Further 1933 hits included “Linda morena,” “Moleque indigesto,” “A tua vida é um segredo,” “Aí, hein?” and “Boa bola” (the last two with Paulo Valença). In 1934 he enjoyed success with “Uma andorinha não faz verão” (with João de Barro) and the marchinha “Ride Palhaço,” drawn from Leoncavallo’s opera Pagliacci. He again led the Carnival in 1935 with “Grau dez” (with Ary Barroso) and “Rasguei a minha fantasia,” and in 1936 with “Marchinha do Grande Galo” (with Paulo Barbosa).

After 1937 Babo reduced his output of marchinhas and turned toward samba-canção, producing “Cessa tudo” (with Celso Macedo), recorded by Sílvio Caldas, and “Voltei a cantar,” interpreted by Mário Reis in the 1939 revue Joujoux et balangandans that Babo musically directed and which also featured his six waltzes “Seis valsas das flores.”

Between 1933 and 1937 he was exclusive to Rádio Mayrink Veiga, presenting Clube da meia-noite and Canção do dia, the latter introducing an unpublished song each broadcast.

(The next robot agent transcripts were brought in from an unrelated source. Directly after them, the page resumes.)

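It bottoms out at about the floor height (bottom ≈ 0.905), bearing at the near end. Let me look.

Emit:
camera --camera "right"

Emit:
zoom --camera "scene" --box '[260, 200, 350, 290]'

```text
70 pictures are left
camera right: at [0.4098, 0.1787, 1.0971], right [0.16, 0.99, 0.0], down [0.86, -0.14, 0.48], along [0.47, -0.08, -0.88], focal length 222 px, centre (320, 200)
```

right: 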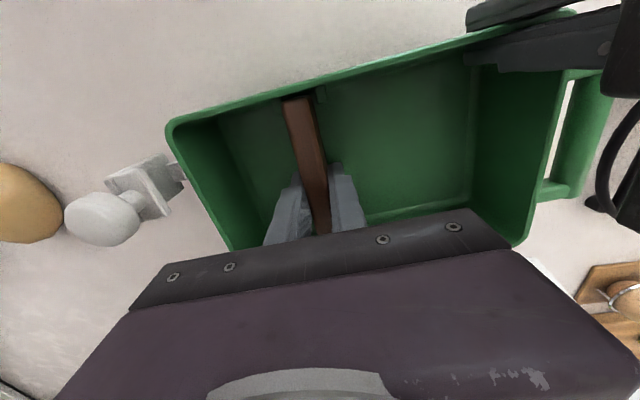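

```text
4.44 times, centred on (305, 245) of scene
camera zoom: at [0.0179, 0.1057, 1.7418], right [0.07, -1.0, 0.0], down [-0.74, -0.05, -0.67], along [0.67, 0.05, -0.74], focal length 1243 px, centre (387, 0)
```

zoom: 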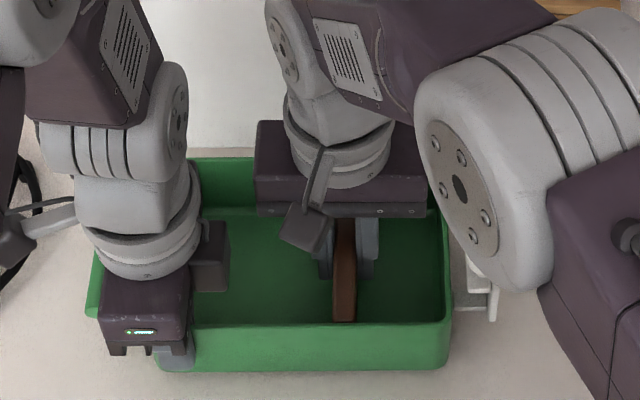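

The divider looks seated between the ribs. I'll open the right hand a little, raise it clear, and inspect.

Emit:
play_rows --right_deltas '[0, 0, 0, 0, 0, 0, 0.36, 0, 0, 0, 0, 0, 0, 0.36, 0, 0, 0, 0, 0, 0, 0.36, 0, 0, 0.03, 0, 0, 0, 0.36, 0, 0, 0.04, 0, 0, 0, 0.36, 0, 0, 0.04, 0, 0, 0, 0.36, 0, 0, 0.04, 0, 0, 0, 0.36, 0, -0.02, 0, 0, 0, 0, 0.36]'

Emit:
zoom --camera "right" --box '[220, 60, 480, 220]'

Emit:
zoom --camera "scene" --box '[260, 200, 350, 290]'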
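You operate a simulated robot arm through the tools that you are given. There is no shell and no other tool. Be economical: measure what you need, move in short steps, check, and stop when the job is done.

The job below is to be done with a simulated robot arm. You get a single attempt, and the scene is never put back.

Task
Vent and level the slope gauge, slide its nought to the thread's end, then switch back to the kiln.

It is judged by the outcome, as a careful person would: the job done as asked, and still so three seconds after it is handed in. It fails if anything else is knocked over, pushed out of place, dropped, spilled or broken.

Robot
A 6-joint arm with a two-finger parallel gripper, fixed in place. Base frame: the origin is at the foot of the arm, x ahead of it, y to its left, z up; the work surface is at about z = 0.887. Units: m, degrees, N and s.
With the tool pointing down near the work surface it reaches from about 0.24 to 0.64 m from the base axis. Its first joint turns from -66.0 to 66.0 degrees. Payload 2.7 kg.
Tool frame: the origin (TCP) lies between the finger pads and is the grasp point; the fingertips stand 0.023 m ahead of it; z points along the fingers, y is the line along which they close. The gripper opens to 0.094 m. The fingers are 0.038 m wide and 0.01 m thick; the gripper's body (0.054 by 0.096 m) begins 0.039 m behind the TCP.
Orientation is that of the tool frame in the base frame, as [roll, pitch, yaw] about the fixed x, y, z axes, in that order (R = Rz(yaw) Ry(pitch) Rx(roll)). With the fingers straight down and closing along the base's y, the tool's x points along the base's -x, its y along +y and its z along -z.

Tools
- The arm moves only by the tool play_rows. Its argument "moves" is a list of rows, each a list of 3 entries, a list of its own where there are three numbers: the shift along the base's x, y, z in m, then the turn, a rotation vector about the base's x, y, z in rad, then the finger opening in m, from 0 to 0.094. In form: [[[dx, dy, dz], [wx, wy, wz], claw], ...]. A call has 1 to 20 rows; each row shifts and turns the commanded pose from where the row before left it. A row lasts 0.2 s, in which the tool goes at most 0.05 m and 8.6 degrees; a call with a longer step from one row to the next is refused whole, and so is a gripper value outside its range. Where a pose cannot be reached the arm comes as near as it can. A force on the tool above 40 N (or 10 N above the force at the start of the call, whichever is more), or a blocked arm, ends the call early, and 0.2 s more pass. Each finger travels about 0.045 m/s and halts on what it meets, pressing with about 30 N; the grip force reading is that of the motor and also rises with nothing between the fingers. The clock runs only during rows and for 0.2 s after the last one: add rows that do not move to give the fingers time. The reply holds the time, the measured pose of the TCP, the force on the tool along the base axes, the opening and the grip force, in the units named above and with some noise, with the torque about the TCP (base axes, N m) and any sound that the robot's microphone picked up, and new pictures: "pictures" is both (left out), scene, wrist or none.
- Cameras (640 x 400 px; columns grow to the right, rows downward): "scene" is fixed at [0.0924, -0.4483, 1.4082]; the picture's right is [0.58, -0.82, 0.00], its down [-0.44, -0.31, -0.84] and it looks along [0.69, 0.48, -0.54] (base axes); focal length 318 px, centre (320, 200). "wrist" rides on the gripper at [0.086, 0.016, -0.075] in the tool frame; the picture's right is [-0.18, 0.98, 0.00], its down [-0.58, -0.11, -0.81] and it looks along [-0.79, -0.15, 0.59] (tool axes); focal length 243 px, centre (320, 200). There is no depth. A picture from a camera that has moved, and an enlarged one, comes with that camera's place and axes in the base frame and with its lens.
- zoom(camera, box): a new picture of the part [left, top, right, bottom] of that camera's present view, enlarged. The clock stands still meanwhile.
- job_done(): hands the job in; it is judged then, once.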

Moving to Rádio Nacional in 1937 he created Clube dos Fantasmas and the series Vida Pitoresca and Musical dos Compositores da nossa Música Popular; his 1942 program Trem da Alegria became one of Brazil’s foremost radio shows, carried by multiple stations, and introduced his Trio de Osso (Héber de Boscoli, Iara Sales and Babo himself).

An ardent soccer enthusiast, Babo composed official anthems for every major Carioca club. His stylistic range also encompassed June festival music, Christmas songs, adaptations and parodies. He appeared in the 1936 film Alô, Alô, Carnaval directed by Wallace Downey, singing the marchinha “As armas e os barões assinalados” with Almirante. He later produced television programs, worked as a record-company executive, and published volumes of humor and poetry.

In 1959 his marcha-rancho “Os Rouxinóis” again topped the Carnival charts; he added two further entries, “Ressurreição dos velhos carnavais” in 1961 and “Seja lá o que Deus quiser” in 1963. That same year producer Carlos Machado mounted the Golden Room revue O teu cabelo não nega as a tribute. During an agitated first rehearsal on 13 June 1963 Babo alarmed Machado, who knew of his heart condition, by insisting they leave until three songs for the show had been recorded days later. Outside the Copacabana Palace, when a television reporter asked whether the interview would air that evening and explained that Tom Jobim’s arrival from the United States already occupied the slot, Babo quipped, “Ah, that means that now I’m two steps below?” (um tom abaixo?). Affectionately known as Lalá, he did not survive to see the revue open; he suffered a fatal stroke on 16 June 1963 brought on by the emotion of the homage. In 1993 Banco Real released the CD Cadu: Lamartine Babo-Músicas inéditas e raras.